• Given task 1:
I need one stretch of the page excerpt verbatim, from "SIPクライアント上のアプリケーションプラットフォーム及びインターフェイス" to "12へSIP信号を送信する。".
• Given task 2:
Give the continuation of the page excerpt.

• Page excerpt:
説明

SIPクライアント上のアプリケーションプラットフォーム及びインターフェイス

【課題】任意のアプリケーションプログラムとその起動条件をSIP信号上のパラメータで指定するための汎用インターフェイスを提供する。
【解決手段】計算機Aのユーザは手動でアプリケーションA記憶部10のアプリケーションAをインターフェイス部30に登録する。具体的には、アプリケーションAの実行ファイル名、ファイルシステム上の実行ファイル格納位置、起動条件を登録する。これにより、アプリケーションAは、SIP信号上のパラメータで記述されたアプリケーションとして、SIPクライアントアプリケーション記憶部201に記憶される。次に、計算機Aから計算機BへアプリケーションAを起動するためSIP/SDP部202からSIP/SDP部212へSIP信号を送信する。

【発明の詳細な説明】
【技術分野】
【0001】
本発明は、SIP(セッション initiation protocol)クライアント上のアプリケーションプラットフォーム及びインターフェイスに関し、例えば、SIPクライアント間でアプリケーションプログラムを起動するため、IPネットワーク上の各端末に備えるSIP(セッション initiation protocol)クライアント上のアプリケーションプラットフォーム及びインターフェイスに関する。
【背景技術】
【0002】
IPネットワーク(インターネット)の普及に伴い、音声情報を符号化し、IPパケットに載せることにより、公衆電話網(PTN)とIPネットワークを接続する技術がVoIP(voice over IP)である。VoIPを利用して、IP電話やデスクトップ会議を行うため、音声・動画像データの送受信方法や発呼信号にはITU−T(国際電気通信連合電気通信標準化部門)勧告によるH.323が用いられていた。しかし、H.323は、動画像の双方向伝送を前提としているために、音声のみのIP電話ではオーバーヘッドが重い。そこで、H.323より構造が簡単なSIP(セッション initiation protocol)が使用されるようになっている。SIPはIETF(internet engineering task force:IAB(internet architecture boardの下部組織)が規定する双方向リアルタイム通信のためのプロトコルであり、セッション(双方向通信)をinitiateする(確立する(受信確認を行う))ためのプロトコル(IETF RFC2543)である。

• Supplied material:
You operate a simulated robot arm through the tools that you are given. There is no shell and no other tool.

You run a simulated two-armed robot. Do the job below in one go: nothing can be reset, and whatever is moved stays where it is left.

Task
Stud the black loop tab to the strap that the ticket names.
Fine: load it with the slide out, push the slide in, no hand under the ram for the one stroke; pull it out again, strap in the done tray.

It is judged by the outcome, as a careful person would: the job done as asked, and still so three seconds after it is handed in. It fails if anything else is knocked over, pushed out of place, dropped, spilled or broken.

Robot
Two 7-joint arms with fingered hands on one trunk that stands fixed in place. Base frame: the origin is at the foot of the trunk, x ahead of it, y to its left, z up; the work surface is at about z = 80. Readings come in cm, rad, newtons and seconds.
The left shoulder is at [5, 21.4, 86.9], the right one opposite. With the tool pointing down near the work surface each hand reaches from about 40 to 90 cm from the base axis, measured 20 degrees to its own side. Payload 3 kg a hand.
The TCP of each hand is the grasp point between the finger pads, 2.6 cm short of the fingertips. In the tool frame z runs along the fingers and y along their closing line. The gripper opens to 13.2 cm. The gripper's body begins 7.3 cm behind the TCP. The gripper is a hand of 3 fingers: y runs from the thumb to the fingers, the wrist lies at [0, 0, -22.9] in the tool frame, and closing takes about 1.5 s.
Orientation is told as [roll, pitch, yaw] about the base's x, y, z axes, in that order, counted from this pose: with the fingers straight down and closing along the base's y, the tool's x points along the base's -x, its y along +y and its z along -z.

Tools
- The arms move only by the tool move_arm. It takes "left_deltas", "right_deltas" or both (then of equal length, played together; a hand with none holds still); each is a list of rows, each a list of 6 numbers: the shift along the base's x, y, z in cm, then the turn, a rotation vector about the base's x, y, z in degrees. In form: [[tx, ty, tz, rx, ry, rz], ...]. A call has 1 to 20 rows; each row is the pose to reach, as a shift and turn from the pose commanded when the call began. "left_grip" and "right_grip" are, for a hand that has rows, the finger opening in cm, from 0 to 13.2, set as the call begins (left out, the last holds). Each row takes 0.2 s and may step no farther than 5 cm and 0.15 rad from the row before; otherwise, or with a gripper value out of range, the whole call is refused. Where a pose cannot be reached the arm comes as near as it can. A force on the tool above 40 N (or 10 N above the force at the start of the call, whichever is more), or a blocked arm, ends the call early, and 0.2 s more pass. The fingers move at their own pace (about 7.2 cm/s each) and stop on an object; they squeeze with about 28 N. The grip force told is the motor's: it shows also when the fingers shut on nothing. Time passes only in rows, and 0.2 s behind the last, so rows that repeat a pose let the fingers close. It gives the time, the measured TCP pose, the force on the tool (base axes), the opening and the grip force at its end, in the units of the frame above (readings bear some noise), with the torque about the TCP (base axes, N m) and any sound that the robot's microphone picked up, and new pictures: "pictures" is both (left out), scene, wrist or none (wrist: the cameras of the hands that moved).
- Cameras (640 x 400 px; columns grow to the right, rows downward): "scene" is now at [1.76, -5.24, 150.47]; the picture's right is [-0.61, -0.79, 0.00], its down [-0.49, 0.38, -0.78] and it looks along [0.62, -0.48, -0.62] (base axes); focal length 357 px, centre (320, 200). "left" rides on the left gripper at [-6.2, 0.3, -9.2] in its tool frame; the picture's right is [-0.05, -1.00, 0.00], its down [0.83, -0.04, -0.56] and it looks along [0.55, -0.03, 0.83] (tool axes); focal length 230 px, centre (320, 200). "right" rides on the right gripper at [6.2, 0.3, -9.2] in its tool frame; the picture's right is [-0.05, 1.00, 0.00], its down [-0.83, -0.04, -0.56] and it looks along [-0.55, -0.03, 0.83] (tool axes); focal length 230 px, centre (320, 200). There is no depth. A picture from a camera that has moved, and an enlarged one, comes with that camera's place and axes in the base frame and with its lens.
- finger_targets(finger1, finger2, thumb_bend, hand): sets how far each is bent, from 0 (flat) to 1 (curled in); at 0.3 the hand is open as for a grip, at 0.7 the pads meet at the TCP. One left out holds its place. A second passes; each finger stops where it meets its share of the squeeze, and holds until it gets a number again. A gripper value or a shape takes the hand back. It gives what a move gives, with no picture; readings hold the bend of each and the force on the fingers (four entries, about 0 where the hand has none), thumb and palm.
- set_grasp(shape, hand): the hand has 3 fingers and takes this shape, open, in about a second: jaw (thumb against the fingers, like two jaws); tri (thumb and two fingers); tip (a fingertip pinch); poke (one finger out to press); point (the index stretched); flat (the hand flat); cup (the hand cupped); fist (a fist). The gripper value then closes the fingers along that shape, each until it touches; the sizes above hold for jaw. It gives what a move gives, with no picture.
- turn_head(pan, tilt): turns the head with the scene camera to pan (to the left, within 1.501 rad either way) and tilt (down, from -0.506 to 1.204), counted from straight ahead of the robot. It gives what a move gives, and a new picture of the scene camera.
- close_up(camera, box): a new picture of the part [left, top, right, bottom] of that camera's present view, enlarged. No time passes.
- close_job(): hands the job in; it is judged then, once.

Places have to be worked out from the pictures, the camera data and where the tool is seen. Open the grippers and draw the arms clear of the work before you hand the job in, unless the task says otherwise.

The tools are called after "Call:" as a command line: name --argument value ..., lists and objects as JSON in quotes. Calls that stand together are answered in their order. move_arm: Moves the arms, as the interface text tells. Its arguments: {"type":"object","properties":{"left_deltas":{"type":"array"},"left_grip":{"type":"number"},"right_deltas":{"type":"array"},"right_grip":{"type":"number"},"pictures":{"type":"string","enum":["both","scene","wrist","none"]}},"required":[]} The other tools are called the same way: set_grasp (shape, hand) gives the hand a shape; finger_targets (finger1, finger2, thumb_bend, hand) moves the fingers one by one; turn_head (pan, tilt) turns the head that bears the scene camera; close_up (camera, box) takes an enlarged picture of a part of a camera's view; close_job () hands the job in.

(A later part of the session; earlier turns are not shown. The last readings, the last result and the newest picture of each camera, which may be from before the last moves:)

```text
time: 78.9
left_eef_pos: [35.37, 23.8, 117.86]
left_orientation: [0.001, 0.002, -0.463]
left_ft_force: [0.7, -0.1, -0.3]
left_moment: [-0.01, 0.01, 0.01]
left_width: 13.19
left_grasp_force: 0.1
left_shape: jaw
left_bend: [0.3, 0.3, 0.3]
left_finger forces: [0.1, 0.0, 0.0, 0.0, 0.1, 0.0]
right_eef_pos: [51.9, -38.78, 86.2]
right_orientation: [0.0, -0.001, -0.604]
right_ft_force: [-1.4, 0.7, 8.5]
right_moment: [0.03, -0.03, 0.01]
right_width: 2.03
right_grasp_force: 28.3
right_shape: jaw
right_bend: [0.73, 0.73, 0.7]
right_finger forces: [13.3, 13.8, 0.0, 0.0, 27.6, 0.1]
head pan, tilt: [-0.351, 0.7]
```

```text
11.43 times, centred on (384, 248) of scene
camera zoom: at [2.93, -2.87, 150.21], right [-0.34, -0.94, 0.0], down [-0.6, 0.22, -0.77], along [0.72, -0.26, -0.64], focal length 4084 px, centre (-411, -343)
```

• Output 1:
SIPクライアント上のアプリケーションプラットフォーム及びインターフェイス

【課題】任意のアプリケーションプログラムとその起動条件をSIP信号上のパラメータで指定するための汎用インターフェイスを提供する。
【解決手段】計算機Aのユーザは手動でアプリケーションA記憶部10のアプリケーションAをインターフェイス部30に登録する。具体的には、アプリケーションAの実行ファイル名、ファイルシステム上の実行ファイル格納位置、起動条件を登録する。これにより、アプリケーションAは、SIP信号上のパラメータで記述されたアプリケーションとして、SIPクライアントアプリケーション記憶部201に記憶される。次に、計算機Aから計算機BへアプリケーションAを起動するためSIP/SDP部202からSIP/SDP部212へSIP信号を送信する。

• Output 2:
【0003】
しかし、現状では、IPネットワーク上には、SIPをサポートしていないサーバも少なくない。
【0004】
そこで、特許文献1に開示されているSIPトンネリング装置及びそれを用いた通信システムでは、SIPアプリケーションプログラムと非SIPアプリケーションプログラムをIPネットワーク上のSIPトンネリング装置に送信し、両プログラムを連携させる。
【0005】
また、パーソナルコンピュータ同士をIPネットワークで接続し、Java(登録商標)分散オブジェクト同士でセッションを確立することは、パーソナルコンピュータとIPネットワークとの接続が頻繁に切断されるため、容易ではなかった。
【0006】
そこで、特許文献2に開示されているセッション確立方法では、Java分散オブジェクト同士でセッションを確立するために、JavaオブジェクトをIPネットワーク上のリポシトリに格納しておき、SIPによりセッションを確立した後で、Javaオブジェクトをダウンロードする。これにより、遠隔教育、地域コミュニケーション、ネットワークゲームなどを行う。
【0007】
また、IPネットワークに接続可能な端末装置は多様化しており、一方がエンコードしたデータを相手側がデコードできないという問題が生じるが、従来のSIPでは、発呼者が、利用可能なメディアフォーマットを一方的に送信し、受信側では、その中からメディアフォーマットを選択するに過ぎなかった。
【0008】
そこで、特許文献3に開示された端末装置、データ送受信システム及びデータ送受信開始方法では、端末装置同士が共通のメディアフォーマットを扱えない場合でも、IPネットワーク上のデータ変換装置に端末装置の能力情報を送信することにより、最適な通信形態を自動的に選択する。
【0009】
このように、SIPクライアント間・サーバ間のSIP信号上のパラメータに従って、アプリケーションを起動する機能は実現されている。
【0010】
【特許文献1】特開2002−247130号公報(図2、段落0036)
【特許文献2】特開2003−22250号公報(図1、段落0006)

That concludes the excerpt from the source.